What is the difference between V ring and lip seal?

V-rings are axial seals that stretch over the shaft with a V-shaped profile and self-center during rotation, while lip seals (oil seals) are radial seals with a flexible lip in direct contact with the shaft. V-rings excel at contamination exclusion and accommodate shaft misalignment, whereas lip seals provide superior fluid retention and pressure sealing capability.

Why does my shaft seal keep leaking?

The most frequent culprits are incorrect seal selection and installation errors — inverted lips or improper press-fit alone account for a large share of premature failures. Other causes include shaft surface roughness, chemical incompatibility between the elastomer and fluid, temperature or pressure beyond the seal's rated limits, and shaft grooving from wear.

What is the purpose of shaft sealing on a pump?

Shaft seals prevent process fluid from escaping along the rotating shaft, protect bearings from contamination, and maintain system pressure. Sealing performance directly affects pump longevity — 33% of pump failures trace back to bearing distress from inadequate contaminant exclusion.

What is the difference between SC and TC seals?

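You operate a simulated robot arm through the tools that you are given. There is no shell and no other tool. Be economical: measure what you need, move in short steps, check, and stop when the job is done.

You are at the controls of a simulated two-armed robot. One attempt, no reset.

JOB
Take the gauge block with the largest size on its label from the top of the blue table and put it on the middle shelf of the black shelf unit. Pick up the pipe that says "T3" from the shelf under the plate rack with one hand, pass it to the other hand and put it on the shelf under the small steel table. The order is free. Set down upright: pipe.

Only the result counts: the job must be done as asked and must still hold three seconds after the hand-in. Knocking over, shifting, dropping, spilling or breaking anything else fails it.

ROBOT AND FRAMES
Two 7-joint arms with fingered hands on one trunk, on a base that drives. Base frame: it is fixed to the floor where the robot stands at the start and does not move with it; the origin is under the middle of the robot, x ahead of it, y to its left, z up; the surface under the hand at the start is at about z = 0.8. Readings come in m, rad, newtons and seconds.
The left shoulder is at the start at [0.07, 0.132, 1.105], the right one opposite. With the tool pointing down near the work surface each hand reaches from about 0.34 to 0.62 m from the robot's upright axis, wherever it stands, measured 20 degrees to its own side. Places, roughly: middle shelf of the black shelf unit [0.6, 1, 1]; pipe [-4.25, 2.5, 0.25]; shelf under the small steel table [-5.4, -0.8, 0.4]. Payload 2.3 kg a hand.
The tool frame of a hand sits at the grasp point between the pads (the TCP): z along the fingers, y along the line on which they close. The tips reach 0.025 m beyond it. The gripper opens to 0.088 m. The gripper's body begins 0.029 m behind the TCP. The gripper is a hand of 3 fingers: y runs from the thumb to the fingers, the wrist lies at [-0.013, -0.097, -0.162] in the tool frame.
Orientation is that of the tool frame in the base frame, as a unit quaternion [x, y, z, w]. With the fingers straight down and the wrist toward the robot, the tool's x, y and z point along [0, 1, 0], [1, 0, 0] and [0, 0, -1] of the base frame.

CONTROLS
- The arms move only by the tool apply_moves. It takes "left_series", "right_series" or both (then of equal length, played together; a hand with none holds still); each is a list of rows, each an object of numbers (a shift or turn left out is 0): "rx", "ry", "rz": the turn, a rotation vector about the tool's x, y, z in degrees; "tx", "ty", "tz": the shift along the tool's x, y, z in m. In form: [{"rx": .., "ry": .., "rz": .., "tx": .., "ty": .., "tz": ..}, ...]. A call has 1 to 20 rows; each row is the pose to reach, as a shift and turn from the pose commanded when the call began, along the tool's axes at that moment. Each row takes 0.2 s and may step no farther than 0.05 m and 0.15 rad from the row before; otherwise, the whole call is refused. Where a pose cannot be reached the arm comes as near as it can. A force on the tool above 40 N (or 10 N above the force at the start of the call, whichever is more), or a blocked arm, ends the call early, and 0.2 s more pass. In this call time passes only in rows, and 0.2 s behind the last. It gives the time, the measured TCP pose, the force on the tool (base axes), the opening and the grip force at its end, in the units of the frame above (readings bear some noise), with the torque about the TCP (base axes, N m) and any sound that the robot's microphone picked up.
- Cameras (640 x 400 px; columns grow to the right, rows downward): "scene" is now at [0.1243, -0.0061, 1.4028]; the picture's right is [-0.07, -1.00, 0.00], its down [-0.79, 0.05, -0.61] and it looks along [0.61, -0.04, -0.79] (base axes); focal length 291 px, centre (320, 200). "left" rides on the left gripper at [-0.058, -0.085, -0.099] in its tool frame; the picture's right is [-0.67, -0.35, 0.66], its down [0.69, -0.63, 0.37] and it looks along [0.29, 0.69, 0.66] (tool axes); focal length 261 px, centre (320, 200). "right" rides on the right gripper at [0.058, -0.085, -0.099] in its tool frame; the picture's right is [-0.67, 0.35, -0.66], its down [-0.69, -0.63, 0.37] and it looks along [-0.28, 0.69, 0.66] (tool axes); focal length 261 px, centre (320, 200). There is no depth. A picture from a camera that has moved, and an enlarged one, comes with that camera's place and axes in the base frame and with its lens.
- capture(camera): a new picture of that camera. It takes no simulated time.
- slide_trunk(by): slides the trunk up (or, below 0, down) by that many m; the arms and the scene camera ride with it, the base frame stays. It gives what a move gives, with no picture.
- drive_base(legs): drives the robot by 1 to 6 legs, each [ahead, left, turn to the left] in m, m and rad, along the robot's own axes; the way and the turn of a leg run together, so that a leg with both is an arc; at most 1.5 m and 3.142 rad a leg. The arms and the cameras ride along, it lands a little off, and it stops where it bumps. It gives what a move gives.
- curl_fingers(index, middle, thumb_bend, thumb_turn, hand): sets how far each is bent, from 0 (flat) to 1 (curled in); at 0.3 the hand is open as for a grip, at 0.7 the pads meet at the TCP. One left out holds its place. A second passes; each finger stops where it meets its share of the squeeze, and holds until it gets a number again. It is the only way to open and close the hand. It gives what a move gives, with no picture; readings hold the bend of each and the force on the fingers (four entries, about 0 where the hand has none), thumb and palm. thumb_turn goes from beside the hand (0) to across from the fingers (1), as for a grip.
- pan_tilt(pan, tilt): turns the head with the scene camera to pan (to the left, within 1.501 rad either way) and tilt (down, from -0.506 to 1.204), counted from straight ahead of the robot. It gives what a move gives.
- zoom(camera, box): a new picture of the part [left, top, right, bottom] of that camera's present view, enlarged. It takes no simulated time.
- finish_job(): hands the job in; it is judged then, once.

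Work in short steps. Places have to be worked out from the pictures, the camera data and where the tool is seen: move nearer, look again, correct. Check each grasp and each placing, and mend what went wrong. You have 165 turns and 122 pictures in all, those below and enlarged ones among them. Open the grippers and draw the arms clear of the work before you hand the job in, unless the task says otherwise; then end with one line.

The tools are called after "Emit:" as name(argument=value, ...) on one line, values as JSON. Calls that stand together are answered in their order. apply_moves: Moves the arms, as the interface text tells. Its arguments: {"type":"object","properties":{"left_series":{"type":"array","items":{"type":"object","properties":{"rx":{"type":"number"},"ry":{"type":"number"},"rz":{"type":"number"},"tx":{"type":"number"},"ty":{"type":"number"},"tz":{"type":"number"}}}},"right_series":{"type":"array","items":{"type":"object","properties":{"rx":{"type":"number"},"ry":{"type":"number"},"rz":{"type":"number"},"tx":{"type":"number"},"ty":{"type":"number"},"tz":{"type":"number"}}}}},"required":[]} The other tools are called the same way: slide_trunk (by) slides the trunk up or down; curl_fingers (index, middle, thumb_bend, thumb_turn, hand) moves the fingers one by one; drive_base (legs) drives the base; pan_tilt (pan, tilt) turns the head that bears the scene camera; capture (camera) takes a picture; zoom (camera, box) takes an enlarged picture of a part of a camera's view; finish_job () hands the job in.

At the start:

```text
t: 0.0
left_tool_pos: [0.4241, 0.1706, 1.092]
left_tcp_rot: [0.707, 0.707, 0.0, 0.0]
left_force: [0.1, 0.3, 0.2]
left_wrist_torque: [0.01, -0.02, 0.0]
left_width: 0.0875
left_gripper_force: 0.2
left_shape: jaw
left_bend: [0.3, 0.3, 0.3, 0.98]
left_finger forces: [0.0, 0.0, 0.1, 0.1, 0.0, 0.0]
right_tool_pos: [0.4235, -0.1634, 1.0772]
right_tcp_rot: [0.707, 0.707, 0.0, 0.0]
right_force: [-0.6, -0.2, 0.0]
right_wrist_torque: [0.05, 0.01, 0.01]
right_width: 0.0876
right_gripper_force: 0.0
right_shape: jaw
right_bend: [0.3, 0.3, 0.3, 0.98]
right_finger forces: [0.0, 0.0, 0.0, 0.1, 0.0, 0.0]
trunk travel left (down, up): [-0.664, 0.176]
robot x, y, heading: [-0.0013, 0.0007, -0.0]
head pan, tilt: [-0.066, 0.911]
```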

SC (Single Contact) seals have one sealing lip for fluid retention only, while TC (Twin Contact or Double Lip) seals feature a primary sealing lip plus a secondary dust lip for contamination exclusion. TC seals are better for harsh environments with airborne debris, dirt, or water splash, providing dual protection against both internal fluid leakage and external contamination ingress.

What is another name for oil seal?

Oil seals go by several names — radial shaft seals, lip seals, rotary shaft seals, or grease seals — depending on the application and industry. The terminology varies by region and sector, but all refer to the same elastomeric contact seal.